(Reuters)
SINGAPORE – Singapore said January 27 that the coronavirus outbreak will hurt its economy this year, as it announced new measures to tackle the disease which originated in China and has spread to the city-state and several other countries.
The Southeast Asian travel and tourism hub, which recorded its lowest growth rate in a decade last year at 0.7 percent, has seen several cases of the coronavirus that has killed scores of people in China.
“We certainly expect there to be an impact on our economy, business, and consumer confidence this year especially as the situation is expected to persist for some time,” trade minister Chan Chun Sing said.
The government is considering support measures for hard-hit sectors like tourism which could include property tax, rebates and worker levy cuts, he added.
Chinese nationals make up the largest share of visitors to Singapore, one of the worst-hit countries outside of China in the 2003 outbreak of Severe Acute Respiratory Syndrome (SARS) which killed 800 people globally.
Singapore is currently forecasting growth in a wide range of 0.5-2.5 percent this year.
Chan is part of a government task force set up to tackle the coronavirus spread in Singapore.
The taskforce announced a raft of new measures to halt the spread of the virus, including urging all school students and staff with a recent travel history to China to stay at home for a fortnight.

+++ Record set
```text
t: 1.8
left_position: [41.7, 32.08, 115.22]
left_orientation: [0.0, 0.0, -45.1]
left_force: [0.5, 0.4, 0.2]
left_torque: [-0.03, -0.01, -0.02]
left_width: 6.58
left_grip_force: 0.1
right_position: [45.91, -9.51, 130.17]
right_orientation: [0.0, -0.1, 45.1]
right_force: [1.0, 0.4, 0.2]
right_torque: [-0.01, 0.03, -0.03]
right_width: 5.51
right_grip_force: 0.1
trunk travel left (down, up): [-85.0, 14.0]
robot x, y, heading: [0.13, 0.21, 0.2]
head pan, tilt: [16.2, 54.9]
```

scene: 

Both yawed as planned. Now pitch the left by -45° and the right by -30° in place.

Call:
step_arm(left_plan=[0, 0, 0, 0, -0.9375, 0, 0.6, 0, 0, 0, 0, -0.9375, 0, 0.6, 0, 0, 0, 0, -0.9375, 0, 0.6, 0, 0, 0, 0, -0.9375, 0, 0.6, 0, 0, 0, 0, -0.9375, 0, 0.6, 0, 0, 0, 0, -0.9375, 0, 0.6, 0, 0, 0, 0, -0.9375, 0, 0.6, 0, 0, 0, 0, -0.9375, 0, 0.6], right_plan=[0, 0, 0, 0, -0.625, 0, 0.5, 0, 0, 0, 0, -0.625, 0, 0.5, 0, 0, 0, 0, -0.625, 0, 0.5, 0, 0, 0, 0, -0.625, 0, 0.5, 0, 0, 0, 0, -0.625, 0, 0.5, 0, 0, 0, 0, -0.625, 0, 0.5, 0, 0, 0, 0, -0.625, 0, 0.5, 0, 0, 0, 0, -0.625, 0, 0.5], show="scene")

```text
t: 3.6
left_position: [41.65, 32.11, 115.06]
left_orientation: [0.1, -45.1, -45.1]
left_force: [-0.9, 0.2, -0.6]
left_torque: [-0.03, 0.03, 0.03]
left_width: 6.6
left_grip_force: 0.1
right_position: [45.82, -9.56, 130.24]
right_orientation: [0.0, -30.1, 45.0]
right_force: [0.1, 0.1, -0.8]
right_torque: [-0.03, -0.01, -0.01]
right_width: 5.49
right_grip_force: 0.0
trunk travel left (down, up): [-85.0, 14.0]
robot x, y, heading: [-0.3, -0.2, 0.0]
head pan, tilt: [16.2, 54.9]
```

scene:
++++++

Families in Singapore, many of which are ethnically Chinese and have relatives in mainland China, were traveling for the Lunar New Year holidays last week.
It also issued a new advisory for travelers to defer all non-essential travel to mainland China and said it will start temperature screening all inbound flights to Singapore.
The virus has so far spread to more than 10 countries including the United States, Japan, and France.